Just over half of The Engineer’s audience would like to see a second Brexit referendum according to the results of a new survey.

Carried out between November and December 2017, the survey asked The Engineer’s audience for its views on Brexit, its appetite for a second referendum and its priorities in the Brexit negotiations.

Receiving 1,494 responses, the survey reveals an audience which, whilst generally in favour of remaining in the EU, is also highly polarised with few areas of common ground between engineering remainers and engineering leavers.

The survey also commissioned the views of a representative sample of 1,141 members of the public, enabling us to contrast engineers’ priorities and concerns with those of the general public.

Some 66 per cent of engineering respondents voted remain in the 2016 referendum, with a slightly reduced 64 per cent saying they would vote the same way in a second referendum.

Interestingly, this paints a similar picture to the results of an online poll carried out by The Engineer back in December in which 69 per cent of 1,467 respondents said they would vote remain in second referendum. The key difference with the latest survey was an eight per cent shift in voters from leave to remain.

Despite a majority of respondents to our survey favouring continued EU membership, 50 per cent believe that government has a duty to implement Brexit, whilst 52 per cent would like to see a referendum on the final Brexit deal.

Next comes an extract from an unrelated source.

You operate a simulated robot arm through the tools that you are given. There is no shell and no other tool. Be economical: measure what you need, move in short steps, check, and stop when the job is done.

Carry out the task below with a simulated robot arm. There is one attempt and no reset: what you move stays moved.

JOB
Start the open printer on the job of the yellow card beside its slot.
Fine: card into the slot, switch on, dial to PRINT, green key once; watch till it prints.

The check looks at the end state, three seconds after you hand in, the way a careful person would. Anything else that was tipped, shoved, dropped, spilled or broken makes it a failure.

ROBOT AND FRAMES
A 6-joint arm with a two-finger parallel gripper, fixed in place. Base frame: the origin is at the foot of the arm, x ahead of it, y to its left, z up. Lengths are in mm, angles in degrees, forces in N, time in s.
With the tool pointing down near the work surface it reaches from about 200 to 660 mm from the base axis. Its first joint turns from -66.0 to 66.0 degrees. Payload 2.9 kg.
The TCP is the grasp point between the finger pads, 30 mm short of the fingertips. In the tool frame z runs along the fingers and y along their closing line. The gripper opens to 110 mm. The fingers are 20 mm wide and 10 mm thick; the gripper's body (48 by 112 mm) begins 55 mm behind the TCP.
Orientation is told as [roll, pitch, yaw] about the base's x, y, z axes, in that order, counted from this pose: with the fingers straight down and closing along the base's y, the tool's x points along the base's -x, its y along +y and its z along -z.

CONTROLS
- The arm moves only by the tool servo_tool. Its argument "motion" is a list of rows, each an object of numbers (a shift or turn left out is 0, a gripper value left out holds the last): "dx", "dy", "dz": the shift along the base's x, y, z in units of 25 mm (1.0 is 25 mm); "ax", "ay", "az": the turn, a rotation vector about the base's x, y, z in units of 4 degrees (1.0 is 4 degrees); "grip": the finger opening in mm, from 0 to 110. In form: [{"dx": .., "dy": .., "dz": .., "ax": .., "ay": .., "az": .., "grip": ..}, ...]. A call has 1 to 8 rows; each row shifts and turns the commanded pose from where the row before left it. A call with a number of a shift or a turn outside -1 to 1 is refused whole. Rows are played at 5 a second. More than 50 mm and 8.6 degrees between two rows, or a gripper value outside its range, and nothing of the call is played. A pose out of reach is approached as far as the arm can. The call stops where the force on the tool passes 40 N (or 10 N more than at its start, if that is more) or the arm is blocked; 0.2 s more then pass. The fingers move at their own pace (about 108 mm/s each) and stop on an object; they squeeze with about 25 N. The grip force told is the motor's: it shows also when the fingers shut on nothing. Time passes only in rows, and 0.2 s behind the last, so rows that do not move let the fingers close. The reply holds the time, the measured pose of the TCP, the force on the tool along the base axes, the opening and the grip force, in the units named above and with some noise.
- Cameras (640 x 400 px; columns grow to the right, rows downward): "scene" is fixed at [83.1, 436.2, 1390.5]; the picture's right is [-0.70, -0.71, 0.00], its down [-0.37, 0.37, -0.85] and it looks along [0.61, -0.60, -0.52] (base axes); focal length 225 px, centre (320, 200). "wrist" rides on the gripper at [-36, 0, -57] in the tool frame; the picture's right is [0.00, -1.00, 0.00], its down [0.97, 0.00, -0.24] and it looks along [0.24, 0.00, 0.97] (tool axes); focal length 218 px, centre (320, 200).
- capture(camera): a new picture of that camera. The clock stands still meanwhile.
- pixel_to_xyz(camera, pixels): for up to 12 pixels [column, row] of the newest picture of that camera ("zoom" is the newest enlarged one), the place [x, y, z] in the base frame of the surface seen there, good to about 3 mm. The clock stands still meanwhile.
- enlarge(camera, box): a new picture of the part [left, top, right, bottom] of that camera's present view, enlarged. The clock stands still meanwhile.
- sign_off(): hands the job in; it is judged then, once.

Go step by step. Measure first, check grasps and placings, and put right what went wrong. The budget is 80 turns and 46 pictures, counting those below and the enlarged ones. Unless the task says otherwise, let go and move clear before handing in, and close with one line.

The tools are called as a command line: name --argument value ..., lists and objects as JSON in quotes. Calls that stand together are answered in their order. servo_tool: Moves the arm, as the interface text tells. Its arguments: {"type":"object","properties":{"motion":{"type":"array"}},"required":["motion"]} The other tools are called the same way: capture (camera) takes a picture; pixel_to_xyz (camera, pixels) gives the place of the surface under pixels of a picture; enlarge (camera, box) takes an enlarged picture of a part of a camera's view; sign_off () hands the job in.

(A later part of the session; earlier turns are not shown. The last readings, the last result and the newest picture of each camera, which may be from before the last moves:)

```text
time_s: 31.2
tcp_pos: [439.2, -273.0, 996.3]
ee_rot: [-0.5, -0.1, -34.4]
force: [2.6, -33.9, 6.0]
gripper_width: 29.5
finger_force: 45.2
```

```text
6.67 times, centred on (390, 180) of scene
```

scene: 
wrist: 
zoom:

Respondents commented on a wide variety of priority issues in the ongoing Brexit negotiations, ranking these issues on a scale of 1 – 5, with 1 being not very important and 5 being considered very important.

Perhaps unsurprisingly, across the entire sample group free trade with the EU (4.19) and trade deals with non-EU countries were seen as the top priorities.  In contrast, the primacy of the court and control of borders – the two issues which dominated the public debate and which ranked most highly among public respondents to our survey – were viewed as less important.

The results also indicate a majority appetite for a soft Brexit, with 52 per cent of respondents wanting to see a two-year transition period, and 61 per cent wanting to see UK stay in the single market.

Despite this however, there is little common ground between engineering remainers and engineering leavers, and whilst those who voted remain regard free trade with the EU as a number one priority, this is relatively low down the list for leavers ( 3.48 ) whose main priority is trade deals with non-EU countries (4.71).

The results suggest these two groups are only likely to become more polarised, with engineering leavers adopting a harder stance than leavers in the general population. For instance, 86 per cent of respondents in the leave camp believe that the EU is being inflexible in negotiations (compared to 74 per cent in the public sample) and there is also less support within this group than in the wider public for a transition period or for remaining in the single market.